The initial steps to becoming a franchisee seemed simple enough to Szabo. Last year, she called a number on Smoothie King’s website, completed a standard application, visited its New Orleans headquarters and tasted a few products. For her three locations, she wanted a drive-thru building in high-traffic areas.

But she couldn’t find anything. She was about to stop looking when the real estate agent employed by Smoothie King across the eastern United States called: He had found a spot.

Smoothie King also provided a Chicago-based public relations firm to assist with local marketing. When she hires employees the corporate office will send someone to help train them.

Szabo said it would be difficult to speculate how the NLRB ruling would affect Smoothie King. “The franchise model isn’t for everyone, but it was perfect for me,” she said. “We’re no different than any other small business.”

Bob Bell, owner of 10 Great Clips locations in the Pittsburgh area, ventured into franchising in 2005 after 25 years in corporate human resources. Because of his HR background, he said, he wrote his own employee manual.

“Great Clips corporate has nothing to say about the business with my employees,” Bell said. “That’s completely up to me. They have no say in it and they don’t want to have a say in it.”

CREATING CHANGE
The ruling did give heart to workers unions seeking access to the big companies that dictate underlying policies at franchise locations.

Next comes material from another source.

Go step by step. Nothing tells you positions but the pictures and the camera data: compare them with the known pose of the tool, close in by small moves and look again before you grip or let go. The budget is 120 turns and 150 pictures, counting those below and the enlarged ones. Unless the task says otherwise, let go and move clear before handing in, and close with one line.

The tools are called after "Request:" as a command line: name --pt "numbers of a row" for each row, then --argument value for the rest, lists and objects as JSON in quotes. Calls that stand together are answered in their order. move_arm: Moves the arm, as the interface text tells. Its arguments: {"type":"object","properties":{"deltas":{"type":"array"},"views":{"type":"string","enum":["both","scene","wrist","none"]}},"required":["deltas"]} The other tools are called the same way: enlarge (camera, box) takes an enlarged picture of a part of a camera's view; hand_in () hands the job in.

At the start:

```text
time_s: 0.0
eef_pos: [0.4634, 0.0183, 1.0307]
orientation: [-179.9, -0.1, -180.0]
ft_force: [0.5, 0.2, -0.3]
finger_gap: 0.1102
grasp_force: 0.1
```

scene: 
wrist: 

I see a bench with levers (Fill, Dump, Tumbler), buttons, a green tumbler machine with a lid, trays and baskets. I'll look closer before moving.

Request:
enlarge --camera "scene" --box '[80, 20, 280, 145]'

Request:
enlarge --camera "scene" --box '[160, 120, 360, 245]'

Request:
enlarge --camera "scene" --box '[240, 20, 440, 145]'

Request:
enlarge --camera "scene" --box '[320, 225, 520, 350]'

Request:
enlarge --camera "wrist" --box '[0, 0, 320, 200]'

“McDonald’s is the boss, that’s true by any standard,” said Kendall Fells, an organizing director for the “Fight for $15” minimum-wage battle. “The company controls everything from the speed of the drive-thru to the way workers fold customers’ bags. It’s common sense that McDonald’s should be held accountable for the rights of workers at its franchised stores.”

A spokeswoman for the Service Employees International Union, which represents fast food workers and has funded the “Fight for $15” movement, declined to comment further.

But Vanessa Williamson, a fellow in governance studies at Washington D.C.-based Brookings Institution, said the ruling could help spur union membership.

“What unions have failed to do is convert the general desire for a union into a successful popular backlash against these measures,” Williamson said. “This is the difference between diffuse support, the kind readily captured by polls, and concentrated activism, the thing that can actually create change.”